For ranking you can use those links after you have done normal search: start from the things the query already surfaced, then walk one step along declared relationships to pull in or boost neighbors that the raw similarity list might have buried. You are not replacing semantic search; you are grounding it in explicit structure so “related” means “linked in the source,” not only “nearby in vector space.”
Why “target → who points here” matters
There is a subtle design choice that matches how people reason about directories.
A provider might list five locations. Five edges, same source, different targets. For search, you often care: “given this location (or this service), what hangs off it?” So organizing the mental model around the thing being pointed at—and listing everyone who points to it—matches questions like “who offers this?” or “what is tied to this hub?” It is the same information as arrows from provider to location, just pivoted to the question people usually ask about the target.
Why we do not draw the whole transitive graph
Real graphs get messy fast: service → provider → location → region → … If you always expanded every path, you would flood results with everything vaguely in the same network. The useful compromise is:
- Store and show direct relationships so truth stays inspectable.
- At query time, expand carefully—often a single hop, with rules that depend on what kind of question the system thinks the user asked—so you get the benefit of connectivity without turning every search into “everything connected to everything.”

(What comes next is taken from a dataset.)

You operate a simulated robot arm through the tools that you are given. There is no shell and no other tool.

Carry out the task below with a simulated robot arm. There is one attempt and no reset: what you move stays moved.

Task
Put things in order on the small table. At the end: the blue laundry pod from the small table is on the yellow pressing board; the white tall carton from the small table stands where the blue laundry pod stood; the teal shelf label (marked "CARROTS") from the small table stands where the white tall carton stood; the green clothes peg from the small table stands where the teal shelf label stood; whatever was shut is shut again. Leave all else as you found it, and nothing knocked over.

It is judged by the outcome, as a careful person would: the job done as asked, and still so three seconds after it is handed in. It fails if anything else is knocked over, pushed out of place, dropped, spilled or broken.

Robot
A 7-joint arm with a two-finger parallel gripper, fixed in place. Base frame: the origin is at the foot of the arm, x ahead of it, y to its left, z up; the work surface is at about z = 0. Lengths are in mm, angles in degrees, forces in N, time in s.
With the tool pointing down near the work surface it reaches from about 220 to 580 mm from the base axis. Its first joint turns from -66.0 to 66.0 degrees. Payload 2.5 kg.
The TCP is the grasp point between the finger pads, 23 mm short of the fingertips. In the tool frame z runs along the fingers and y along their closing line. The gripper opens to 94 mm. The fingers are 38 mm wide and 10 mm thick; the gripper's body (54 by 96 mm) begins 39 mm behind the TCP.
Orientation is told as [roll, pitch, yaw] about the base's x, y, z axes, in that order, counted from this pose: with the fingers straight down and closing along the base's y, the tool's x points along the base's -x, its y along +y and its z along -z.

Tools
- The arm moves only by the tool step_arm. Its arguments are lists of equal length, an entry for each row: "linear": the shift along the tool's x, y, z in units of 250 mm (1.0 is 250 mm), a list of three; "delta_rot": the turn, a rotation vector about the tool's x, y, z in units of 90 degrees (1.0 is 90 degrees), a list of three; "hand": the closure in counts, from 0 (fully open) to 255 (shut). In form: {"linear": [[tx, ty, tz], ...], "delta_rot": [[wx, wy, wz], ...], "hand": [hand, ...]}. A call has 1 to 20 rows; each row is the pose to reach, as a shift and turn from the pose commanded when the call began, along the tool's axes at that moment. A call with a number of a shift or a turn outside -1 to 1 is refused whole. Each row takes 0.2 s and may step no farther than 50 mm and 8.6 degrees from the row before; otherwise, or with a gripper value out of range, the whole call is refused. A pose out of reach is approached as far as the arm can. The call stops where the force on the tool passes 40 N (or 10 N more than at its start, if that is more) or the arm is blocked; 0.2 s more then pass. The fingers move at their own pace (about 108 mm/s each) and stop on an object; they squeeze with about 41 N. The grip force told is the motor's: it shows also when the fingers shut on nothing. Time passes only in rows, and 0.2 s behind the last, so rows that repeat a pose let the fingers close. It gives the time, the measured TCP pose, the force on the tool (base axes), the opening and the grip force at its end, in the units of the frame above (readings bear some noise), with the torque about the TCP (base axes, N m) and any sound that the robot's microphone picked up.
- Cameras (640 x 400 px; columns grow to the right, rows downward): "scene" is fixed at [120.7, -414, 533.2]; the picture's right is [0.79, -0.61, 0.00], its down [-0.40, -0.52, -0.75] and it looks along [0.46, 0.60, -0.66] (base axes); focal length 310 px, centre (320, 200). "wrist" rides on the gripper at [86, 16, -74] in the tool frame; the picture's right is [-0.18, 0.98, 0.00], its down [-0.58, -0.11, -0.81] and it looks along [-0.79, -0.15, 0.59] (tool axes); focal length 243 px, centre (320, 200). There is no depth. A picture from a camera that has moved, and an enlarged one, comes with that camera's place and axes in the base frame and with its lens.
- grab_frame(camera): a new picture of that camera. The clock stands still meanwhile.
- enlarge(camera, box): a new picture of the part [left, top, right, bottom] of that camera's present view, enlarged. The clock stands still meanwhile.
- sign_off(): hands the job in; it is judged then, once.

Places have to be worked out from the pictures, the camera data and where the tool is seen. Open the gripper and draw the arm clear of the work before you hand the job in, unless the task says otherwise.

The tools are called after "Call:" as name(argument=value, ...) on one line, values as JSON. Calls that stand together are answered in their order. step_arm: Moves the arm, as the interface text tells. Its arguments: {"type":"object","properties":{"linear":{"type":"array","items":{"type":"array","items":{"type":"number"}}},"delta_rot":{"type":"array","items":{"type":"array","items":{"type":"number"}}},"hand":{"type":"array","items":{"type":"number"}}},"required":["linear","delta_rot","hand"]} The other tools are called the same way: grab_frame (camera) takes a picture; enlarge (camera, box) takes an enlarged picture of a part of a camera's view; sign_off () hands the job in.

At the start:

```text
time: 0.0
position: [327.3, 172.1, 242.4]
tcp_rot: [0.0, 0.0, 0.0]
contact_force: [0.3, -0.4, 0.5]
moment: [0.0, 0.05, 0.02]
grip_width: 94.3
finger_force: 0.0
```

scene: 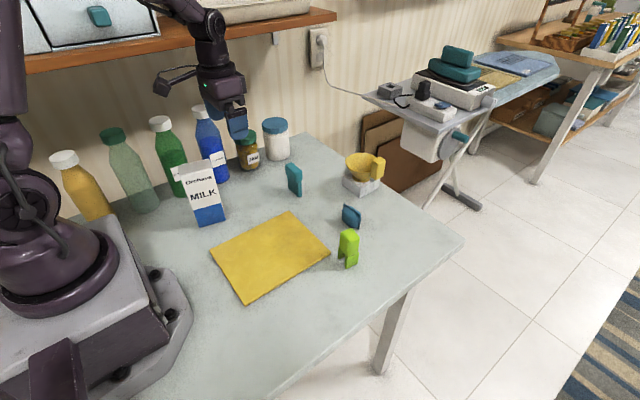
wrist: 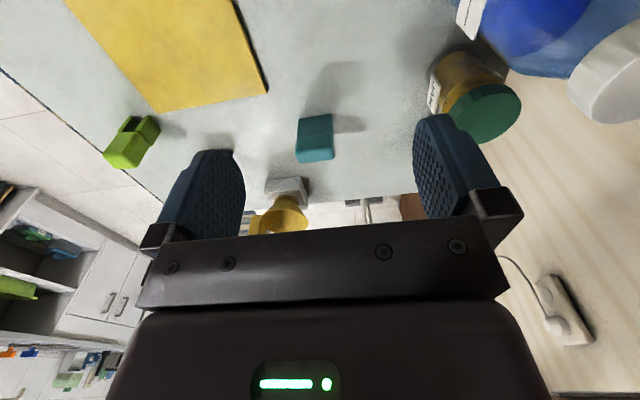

The theory: transitive inference is for the moment of answering, not for one giant picture that tries to precompute all implications. Context and intent matter.
Why this is not “smarter embeddings”
Embeddings capture statistical similarity in language. Relationships capture commitments in data: “we assert this relationship.” Those are complementary. Relying only on embeddings for structured domains means you are constantly asking the model to rediscover structure that the customer already encoded. The graph is a way of saying: trust the customer’s graph where they gave you one; use vectors where language is fuzzy.
Take away
We built the relationship graph not to look clever on an architecture diagram, but because a lot of real search is relational in the human sense—who, where, what goes with what—and plain full-text or pure semantic retrieval underuses the strongest signal many tenants already have.
If you are building search over catalogs, marketplaces, or any graph-shaped domain, the question worth asking is not only “how good is our retriever?” but “are we leveraging explicit relationships?”